So doctors have become increasingly reliant on a small medical device called a pulse oximeter that measures the level of oxygen in a person's blood.
Blood-oxygen readings can help flag serious cases even before a person has developed severe symptoms like shortness of breath. They can also signal to patients when it's time to go to the hospital.
Now they're one of the many features on the new Apple Watch Series 6, which launches Friday.
The watch is far more expensive than a pulse oximeter sold over the counter at drug stores: $400 compared about $30 to $50. Traditional oximeters also clip around the fingertip instead of the wrist. But there are advantages to having the tool on hand at all times.
A June study from the Swedish Hospital in Chicago found that pulse oximeters reliably flagged severe cases of COVID-19 among patients who consistently monitored their blood-oxygen levels throughout the day.
The study involved 77 COVID-19 patients, most of whom had recently been sent home from the emergency room. The patients were asked to check their blood-oxygen levels every day for a week in the morning, afternoon, and at night. If their resting blood-oxygen level dipped below 92%, patients were told to return to the ER.
Doctors typically look for a range of 95 to 100% for healthy patients. Oxygen levels below 90% signal a clinical emergency, according to the World Health Organization.
Ultimately, less than 20 of the Chicago patients recorded blood-oxygen levels below 92% while they were at home. Almost all of those patients returned to the ER and were hospitalized. Of the 58 patients who had blood-oxygen levels at or above 92%, less than 20% returned to the ER.
That suggested that blood-oxygen levels were a strong indicator of when a person needed immediate medical attention — perhaps even a better indicator than a patient's physical symptoms.
Patients also reported that they were more comfortable not returning to the ER after seeing that their blood-oxygen levels were normal. That could help prevent sick patients from unnecessary exposure at the hospital.
Pulse oximeters can flag 'silent hypoxemia'
Of the 16 patients who returned to the ER with low pulse oximeter readings, only half of them had worsening symptoms. That could be a sign of "silent hypoxemia," where patients develop dangerously low levels of oxygen before they have trouble breathing.
"As oxygen levels drop in patients with COVID-19, the brain does not respond until oxygen falls to very low levels — at which point, a patient typically becomes short of breath," Dr. Martin Tobin, a professor of pulmonary and critical care medicine at the Loyola University Medical Center, told Medical News Today.
Patients with silent hypoxemia may still breathe heavily to supplement their lack of oxygen — an activity that can create more inflammation and collapse the tiny air sacs in the lungs.
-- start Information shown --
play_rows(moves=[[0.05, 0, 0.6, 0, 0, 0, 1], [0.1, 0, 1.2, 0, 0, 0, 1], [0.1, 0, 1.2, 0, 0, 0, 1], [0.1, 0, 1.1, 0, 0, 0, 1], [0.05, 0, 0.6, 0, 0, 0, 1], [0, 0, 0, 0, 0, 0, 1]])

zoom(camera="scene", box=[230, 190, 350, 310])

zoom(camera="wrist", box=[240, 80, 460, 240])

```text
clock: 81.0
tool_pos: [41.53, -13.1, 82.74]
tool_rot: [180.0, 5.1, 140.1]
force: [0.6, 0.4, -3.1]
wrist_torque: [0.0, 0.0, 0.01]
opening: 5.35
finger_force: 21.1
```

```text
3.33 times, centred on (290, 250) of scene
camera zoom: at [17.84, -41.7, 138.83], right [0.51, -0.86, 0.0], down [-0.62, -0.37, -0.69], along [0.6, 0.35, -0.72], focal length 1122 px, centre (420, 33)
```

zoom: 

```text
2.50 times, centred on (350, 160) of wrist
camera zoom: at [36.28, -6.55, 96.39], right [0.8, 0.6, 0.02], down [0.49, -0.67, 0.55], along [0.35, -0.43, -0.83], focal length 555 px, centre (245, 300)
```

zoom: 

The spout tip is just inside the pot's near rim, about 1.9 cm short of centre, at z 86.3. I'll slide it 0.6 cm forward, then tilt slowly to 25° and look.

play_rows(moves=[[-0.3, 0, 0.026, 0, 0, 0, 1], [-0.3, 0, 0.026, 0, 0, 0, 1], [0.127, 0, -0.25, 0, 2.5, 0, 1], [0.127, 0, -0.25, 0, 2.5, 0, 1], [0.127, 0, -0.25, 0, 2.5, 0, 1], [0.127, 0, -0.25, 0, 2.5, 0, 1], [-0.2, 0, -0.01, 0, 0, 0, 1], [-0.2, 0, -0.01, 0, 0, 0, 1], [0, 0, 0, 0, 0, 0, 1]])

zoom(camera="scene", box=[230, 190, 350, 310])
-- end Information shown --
That's why it's important to treat patients as soon as their blood-oxygen levels start to dip.
The window is often short, since many coronavirus cases turn critical in a matter of hours.
"Pulse oximeters helped save the lives of two emergency physicians I know, alerting them early on to the need for treatment," Richard Levitan, an emergency physician, wrote in The New York Times. "When they noticed their oxygen levels declining, both went to the hospital and recovered."
Those who show up to the hospital early have a better chance of receiving noninvasive treatments like an oxygen mask, as opposed to ventilators, which require a breathing tube to be inserted through the windpipe. That decreases a person's risk of lung injury.
Like any technology, however, pulse oximeters aren't foolproof: Readings can be faulty if a person has jaundice, anemia, or another blood disorder. Even shaky hands can throw off a result. But doctors continue to recommend the tool for patients — especially in areas where hospital capacity is limited.